Im September 1959 widersprach Hannah Arendt dem weisen Nathan. In ihrer Dankesrede zur Entgegennahme des Lessing-Preises der Freien und Hansestadt Hamburg erklärte Arendt, "in diesem Zusammenhange nicht verschweigen" zu dürfen, sie betrachte "eine Haltung, die im Sinne – nicht im Wortlaut – des Nathan auf die Aufforderung: 'Tritt näher, Jude!' mit einem: 'Ich bin ein Mensch'" antworte, als "ein groteskes und gefährliches Ausweichen vor der Wirklichkeit". Arendt fügte hinzu, für sie bedeute das Wort "Jude" keineswegs irgendeine hervorragende Art des Menschseins. Ihr gehe es vielmehr um den Grundsatz, "daß man sich immer nur als das wehren kann, als was man angegriffen ist".

Arendt nannte ihre Rede "Von der Menschlichkeit in finsteren Zeiten". Der Glaube an die Macht der Toleranz war in Auschwitz verbrannt worden. Seine ganze Weisheit und seine Hoffnung auf die Aufklärung nutzten Nathan und den Seinen dort nichts mehr. Dass einer dann nicht bloß Jude, sondern vor allem Mensch sein wollte, half ihm nicht, sondern machte ihn, im Gegenteil, noch verhasster. Schon im Herbst 1944, in jenen dunklen Tagen, schrieb Jean-Paul Sartre seine "Überlegungen zur Judenfrage". Noch wurden die Juden in Europa ermordet, aber Sartre erklärte nicht nur den Antisemiten zum wahren Feind aller Menschen, sondern er deckte auf, wie der falsche Freund der Juden aussehe. Der Demokrat, so Sartre, wolle den Juden als Menschen retten, indem er ihn als Juden auslösche. Der Jude stecke in einer Zwickmühle, dürfe sich nur aussuchen, ob er roh verspeist werden wolle oder gekocht, denn der Antisemit wolle ihn als Menschen vernichten, um den Juden in ihm wahrzunehmen, der Demokrat hingegen wolle ihn als Juden abschaffen, um in ihm nur den Menschen zu bewahren.

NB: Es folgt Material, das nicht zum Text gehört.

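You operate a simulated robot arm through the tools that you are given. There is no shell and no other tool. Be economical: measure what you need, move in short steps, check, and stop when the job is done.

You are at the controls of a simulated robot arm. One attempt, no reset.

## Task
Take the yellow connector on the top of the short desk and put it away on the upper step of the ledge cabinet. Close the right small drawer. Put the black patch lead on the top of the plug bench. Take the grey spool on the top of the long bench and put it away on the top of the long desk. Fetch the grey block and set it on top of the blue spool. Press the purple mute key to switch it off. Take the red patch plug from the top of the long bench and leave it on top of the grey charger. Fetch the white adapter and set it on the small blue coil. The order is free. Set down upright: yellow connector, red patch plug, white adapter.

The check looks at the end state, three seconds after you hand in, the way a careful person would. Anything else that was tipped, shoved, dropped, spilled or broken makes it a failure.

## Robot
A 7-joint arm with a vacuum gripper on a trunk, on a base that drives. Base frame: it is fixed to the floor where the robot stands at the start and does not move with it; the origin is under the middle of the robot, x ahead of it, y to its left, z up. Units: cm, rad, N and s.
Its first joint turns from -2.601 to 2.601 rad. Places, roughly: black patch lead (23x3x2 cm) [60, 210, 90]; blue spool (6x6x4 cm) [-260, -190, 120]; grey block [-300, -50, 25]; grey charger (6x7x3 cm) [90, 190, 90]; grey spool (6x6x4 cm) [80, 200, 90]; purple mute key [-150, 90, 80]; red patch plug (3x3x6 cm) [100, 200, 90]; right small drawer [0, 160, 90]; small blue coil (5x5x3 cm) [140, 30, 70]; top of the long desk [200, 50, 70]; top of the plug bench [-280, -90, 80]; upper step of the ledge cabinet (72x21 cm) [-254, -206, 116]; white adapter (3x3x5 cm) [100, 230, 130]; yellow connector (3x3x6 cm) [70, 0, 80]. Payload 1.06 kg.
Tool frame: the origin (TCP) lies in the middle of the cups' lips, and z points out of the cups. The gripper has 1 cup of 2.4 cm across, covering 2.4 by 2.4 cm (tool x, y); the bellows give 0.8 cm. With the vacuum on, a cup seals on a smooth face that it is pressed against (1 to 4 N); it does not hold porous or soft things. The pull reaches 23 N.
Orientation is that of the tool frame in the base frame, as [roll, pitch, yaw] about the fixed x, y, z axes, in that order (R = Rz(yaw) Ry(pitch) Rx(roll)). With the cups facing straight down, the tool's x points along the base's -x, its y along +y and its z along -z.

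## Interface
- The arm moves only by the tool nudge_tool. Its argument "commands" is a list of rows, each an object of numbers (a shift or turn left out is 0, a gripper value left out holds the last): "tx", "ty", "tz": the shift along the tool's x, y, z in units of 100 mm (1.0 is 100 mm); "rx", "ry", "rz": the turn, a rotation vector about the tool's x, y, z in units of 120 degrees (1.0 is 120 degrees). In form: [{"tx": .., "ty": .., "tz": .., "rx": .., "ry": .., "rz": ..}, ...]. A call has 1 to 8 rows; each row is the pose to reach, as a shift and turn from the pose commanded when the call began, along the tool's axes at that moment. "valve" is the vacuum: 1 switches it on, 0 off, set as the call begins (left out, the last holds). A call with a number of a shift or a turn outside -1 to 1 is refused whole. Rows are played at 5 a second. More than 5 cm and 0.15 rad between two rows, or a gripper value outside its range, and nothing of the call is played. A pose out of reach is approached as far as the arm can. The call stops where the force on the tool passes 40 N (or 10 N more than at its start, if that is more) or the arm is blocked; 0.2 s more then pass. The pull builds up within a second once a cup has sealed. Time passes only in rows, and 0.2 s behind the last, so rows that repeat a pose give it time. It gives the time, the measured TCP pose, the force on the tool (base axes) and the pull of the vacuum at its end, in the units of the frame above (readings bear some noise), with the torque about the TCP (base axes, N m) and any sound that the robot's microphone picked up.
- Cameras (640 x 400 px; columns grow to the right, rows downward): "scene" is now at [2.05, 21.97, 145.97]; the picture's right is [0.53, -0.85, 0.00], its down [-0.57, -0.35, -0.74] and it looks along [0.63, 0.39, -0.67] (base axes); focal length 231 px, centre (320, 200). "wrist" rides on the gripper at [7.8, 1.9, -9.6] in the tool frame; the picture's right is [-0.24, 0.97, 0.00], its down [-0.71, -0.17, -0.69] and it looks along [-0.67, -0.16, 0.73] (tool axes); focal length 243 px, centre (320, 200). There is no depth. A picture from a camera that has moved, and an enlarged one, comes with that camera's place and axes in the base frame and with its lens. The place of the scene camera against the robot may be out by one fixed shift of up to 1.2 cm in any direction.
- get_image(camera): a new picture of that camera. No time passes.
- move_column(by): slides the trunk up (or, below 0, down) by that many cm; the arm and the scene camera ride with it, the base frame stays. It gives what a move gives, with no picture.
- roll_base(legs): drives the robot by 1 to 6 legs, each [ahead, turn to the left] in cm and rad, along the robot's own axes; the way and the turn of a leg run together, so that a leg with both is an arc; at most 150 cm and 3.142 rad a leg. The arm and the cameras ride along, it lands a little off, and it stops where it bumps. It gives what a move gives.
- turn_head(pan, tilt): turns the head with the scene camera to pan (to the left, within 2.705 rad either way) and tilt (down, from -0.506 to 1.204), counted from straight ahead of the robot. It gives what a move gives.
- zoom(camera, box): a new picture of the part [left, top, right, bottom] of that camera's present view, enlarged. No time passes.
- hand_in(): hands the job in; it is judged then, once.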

Zweifellos würde so ein Demokrat, wie Sartre ihn beschreibt, für sich beanspruchen, für die Toleranz zu sein. Aber was soll das für eine Toleranz sein, die den anderen erst akzeptiert, wenn er seine Eigentümlichkeit aufgibt? Braucht es umgekehrt, frage ich mich, soeben mit einem Preis für Toleranz ausgezeichnet, überhaupt Toleranz, um darzulegen, dass alle das gleiche Recht haben sollten, verschieden zu sein? Geht es zudem um Toleranz, wenn wir den Schutzbefohlenen Hilfe leisten? Ist es nicht das Menschenrecht, das dann verlangt ist? Als Jude angegriffen, verteidige ich mich als Jude, doch wenn ich als Mensch gefragt bin und nicht als Mensch antworte, würde ich als Jude und als Mensch gleichermaßen versagen. Es geht darum, den anderen im Menschen, doch auch den Menschen im anderen anzuerkennen. Wenn Abertausende etwa um ihr nacktes Leben rennen, ob sie Jesiden sind, Kurden, Moslems oder Christen, wenn ihnen das Wellenmeer sicherer vorkommt als ihr Land, wenn Kinder in Lastern um Atem ringen, wenn Schwangere auf nacktem Boden gebären, wenn Kranke im Freien frieren, dann geht es nicht, wie oft gesagt wird, um Toleranz, sondern bloß um die konkrete Linderung der Not. Hier keine Lösung zu suchen wäre so unvernünftig wie die Idee, in unseren Ländern die Gesundheitsversorgung nicht mehr zu gewährleisten, für Schulbildung nicht zu sorgen, der Arbeitslosigkeit nicht gegenzusteuern. Als europäische Minister, auch österreichische, die Versorgung der Flüchtlingslager im Krisengebiet abstellten, war das nicht Intoleranz, sondern eine Ignoranz, deretwegen der Hunger viele nach Europa trieb. Solche Politiker beugen ihren Kopf vor dem rechtsextremen Populismus, bis er sie politisch enthauptet.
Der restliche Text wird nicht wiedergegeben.